6. 1976 r. – 1980 r.
Jako osoba, która nie brała udziału w działalności konspiracyjnej, zyskiwałem świadomość polityczną powoli, ale nieuchronnie i systematycznie, jak większość młodych w tamtym czasie Polaków.
W czasie Solidarności w prasie podziemnej ukazał się rysunek, na nim podium, a na podium trzy osoby, które obaliły komunizm w Polsce: Kozakiewicz, Wojtyła i Wałęsa.

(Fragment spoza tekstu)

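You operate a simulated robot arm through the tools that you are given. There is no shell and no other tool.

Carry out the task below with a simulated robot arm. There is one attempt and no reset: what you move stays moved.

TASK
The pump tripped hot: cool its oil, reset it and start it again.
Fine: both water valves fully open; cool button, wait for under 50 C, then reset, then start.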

Nie podzielam tej opinii. Dla mnie osobiście pierwszą jaskółką odzyskiwania wolności była podróż Hermaszewskiego w kosmos. Polak w kosmosie! To było coś! Wiedzieliśmy, że posłać małpę czy Hermaszewskiego w kosmos to jakby jedno i to samo, ale jednak to Polak tam poleciał – można powiedzieć, że komuna wbiła pierwszy gwóźdź do własnej trumny.
W czerwcu 1978 r. Hermaszewski poleciał w kosmos, a w październiku 1978 r. Karol Wojtyła został papieżem Janem Pawłem II. To dopiero był wstrząs! Jak to możliwe, że po 600 latach, kiedy papieżami byli Włosi, wybrano Polaka i to z komunistycznego kraju. Świat się walił.
Natomiast gest Kozakiewicza
podczas Olimpiady w Moskwie to zwykłe chamstwo. Nie tłumaczy go nawet to, że
Rosjanie gwizdali podczas jego skoków.